May 7, 2023

Prokofiev, Quintet in G Minor, Op. 39

Read about the students performing this work today.

Cirque Quintet Biography

Bizet, L'Arlésienne Suite No. 2

The music from Bizet's L'Arlésienne (The Girl from Arles) was originally composed to accompany a play of that name written by French author Alphonse Daudet. Set in the southern French town of Arles, L'Arlésienne tells the story of a young peasant named Fréderi, who falls in love with a mysterious woman – but ultimately loses her to another man and descends into madness.

The play premiered in 1872 to decidedly mixed reviews. While the drama itself faltered and closed after a handful of performances, the music was well received. Bizet created an arrangement of select movements for a full orchestra – after initially being limited to the resources of a small theater ensemble – and set the stage for his music, particularly the now-famous “Farandole,” to well surpass the reputation of the theatrical production.

Bizet died at age 36 in 1875, mere months after the premiere of what, unbeknownst to him, was to become his most enduring composition, the opera Carmen. Following his death, his friend and colleague Ernest Guiraud acquired some of his scores and began issuing arrangements and suites of some of Bizet’s work. L'Arlésienne Suite No. 2 was one of these suites, and it has become one of the most popular representations of his work.

– Leah Branstetter

Sarah Gibson, Can’t Never Could: A Fantasy for Two Pianos and Orchestra

From the composer:

Can’t Never Could is a fantasy for two pianos and orchestra. As an alumna of the Atlanta Symphony Youth Orchestra—I was the orchestral pianist—I had a blast thinking about what sort of orchestral colors, techniques, or ideas would have excited me as a young composer sitting in the middle of an orchestra during rehearsals and performances. With this in mind, I decided to give each instrumental family a virtuosic section which challenges what one might normally do in traditional repertoire. These changes in orchestration trigger the changes in form as the duo pianists (my piano duo, HOCKET) interact in fantastical flourishes around the orchestral material.

– Sarah Gibson

Stravinsky, Le sacre du printemps (The Rite of Spring)

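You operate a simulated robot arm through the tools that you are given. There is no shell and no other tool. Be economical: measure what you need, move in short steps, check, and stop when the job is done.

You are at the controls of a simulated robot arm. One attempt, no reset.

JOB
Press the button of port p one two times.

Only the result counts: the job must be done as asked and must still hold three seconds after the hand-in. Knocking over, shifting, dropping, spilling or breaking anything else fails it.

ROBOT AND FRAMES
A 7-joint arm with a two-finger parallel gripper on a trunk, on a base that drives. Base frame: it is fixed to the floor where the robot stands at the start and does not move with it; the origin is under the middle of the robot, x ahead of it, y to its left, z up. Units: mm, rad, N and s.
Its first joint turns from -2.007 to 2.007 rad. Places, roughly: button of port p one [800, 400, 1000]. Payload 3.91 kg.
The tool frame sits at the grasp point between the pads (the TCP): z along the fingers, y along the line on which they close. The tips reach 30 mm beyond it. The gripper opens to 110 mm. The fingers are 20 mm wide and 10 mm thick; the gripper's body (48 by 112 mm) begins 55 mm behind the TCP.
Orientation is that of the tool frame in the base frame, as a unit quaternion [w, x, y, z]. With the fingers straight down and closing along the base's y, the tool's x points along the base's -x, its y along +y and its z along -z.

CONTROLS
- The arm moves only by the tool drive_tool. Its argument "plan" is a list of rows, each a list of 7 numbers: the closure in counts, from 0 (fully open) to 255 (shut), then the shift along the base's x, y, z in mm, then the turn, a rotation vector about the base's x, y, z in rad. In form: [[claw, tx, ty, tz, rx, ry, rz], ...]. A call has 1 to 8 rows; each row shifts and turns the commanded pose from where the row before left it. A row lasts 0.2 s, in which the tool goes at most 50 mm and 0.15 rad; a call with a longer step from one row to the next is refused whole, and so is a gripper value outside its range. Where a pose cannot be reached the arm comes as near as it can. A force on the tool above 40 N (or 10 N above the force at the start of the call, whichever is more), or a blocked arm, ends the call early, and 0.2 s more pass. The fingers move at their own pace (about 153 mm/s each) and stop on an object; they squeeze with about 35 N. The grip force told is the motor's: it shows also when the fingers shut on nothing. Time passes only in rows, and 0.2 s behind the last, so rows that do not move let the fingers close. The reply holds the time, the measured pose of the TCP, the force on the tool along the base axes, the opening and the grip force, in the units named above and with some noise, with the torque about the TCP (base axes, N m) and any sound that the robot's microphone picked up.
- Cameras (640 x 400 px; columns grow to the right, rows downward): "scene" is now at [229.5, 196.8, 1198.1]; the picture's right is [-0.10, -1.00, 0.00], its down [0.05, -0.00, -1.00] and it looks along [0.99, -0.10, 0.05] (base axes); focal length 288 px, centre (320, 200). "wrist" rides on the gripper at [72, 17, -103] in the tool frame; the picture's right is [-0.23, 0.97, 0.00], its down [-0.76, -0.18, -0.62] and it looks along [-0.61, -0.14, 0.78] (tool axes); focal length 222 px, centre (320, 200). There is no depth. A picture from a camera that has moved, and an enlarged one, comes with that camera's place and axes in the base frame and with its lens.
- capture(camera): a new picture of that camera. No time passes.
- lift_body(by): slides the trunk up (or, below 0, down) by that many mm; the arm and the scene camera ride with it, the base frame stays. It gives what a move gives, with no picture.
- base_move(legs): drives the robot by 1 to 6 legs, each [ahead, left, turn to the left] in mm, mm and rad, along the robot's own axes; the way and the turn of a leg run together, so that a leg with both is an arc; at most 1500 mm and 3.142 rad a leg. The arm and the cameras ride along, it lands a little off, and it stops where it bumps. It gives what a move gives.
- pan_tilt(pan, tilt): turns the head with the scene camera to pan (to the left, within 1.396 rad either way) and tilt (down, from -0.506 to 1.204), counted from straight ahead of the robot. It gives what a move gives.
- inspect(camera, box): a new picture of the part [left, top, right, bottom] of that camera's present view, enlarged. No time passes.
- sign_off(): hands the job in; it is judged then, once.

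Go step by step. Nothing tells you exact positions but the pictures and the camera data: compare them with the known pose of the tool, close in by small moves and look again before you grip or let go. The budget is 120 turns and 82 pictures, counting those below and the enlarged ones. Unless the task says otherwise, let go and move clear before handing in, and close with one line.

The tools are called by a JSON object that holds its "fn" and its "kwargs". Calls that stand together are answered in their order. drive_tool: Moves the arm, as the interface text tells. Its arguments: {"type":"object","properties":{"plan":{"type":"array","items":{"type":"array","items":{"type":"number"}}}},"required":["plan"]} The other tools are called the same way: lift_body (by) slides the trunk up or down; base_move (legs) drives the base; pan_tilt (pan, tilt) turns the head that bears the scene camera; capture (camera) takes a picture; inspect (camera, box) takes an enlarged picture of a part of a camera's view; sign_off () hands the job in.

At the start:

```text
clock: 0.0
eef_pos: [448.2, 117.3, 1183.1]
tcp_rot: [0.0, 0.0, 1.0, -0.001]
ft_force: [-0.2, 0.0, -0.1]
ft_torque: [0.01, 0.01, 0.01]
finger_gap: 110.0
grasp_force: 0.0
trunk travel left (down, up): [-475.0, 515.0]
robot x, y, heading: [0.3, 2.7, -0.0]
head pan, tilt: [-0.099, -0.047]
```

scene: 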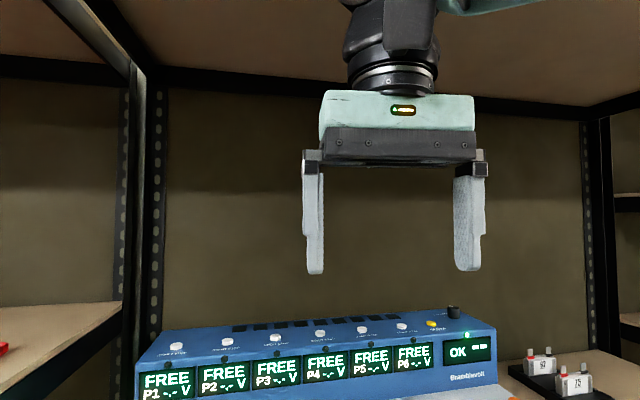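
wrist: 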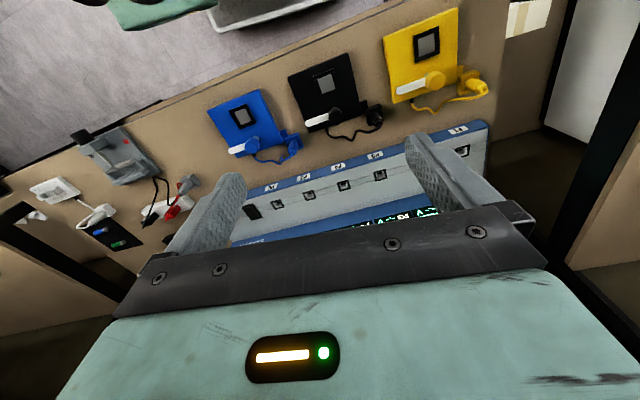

Stravinsky, Diaghilev and The Rite of Spring

The Rite of Spring, one of the landmarks of 20th-century music, was the final work in a trilogy – along with The Firebird (1910) and Pétrouchka (1911) – that Igor Stravinsky composed for Sergei Diaghilev’s Ballets Russes. It was during completion of The Firebird that Stravinsky received his inspiration for The Rite of Spring:

I had a fleeting vision which came to me as a complete surprise, my mind at the moment being full of other things. I saw in imagination a solemn pagan rite: sage elders, seated in a circle, watched a young girl dance herself to death. They were sacrificing her to propitiate the god of spring. Such was the theme of the Sacre du Printemps.

The dress rehearsal for The Rite of Spring took place without incident (Stravinsky created a piano duet version of the score for rehearsals). However, the May 29, 1913, premiere at the Théâtre des Champs-Elysées was quite another story. Members of the audience began jeering during the very first bars of the prelude. Matters only worsened when the curtain rose on, according to Stravinsky, "knock-kneed and long-braided Lolitas jumping up and down."

Others present during one of the most infamous moments in music history attested to actual physical altercations between audience members. Throughout the performance, conductor Pierre Monteux, according to Stravinsky, "stood there apparently impervious and nerveless as a crocodile. It is still almost incredible to me that he actually brought the orchestra to the end."

Stravinsky received his vindication when, on April 5, 1914, Monteux led a Paris concert performance of The Rite of Spring:

The hall was crowded. The audience, with no scenery to distract them, listened with concentrated attention and applauded with an enthusiasm I had been far from expecting and which greatly moved me. Certain critics who had censured the Sacre the year before now openly admitted their mistake. This conquest of the public naturally gave me intense and lasting satisfaction.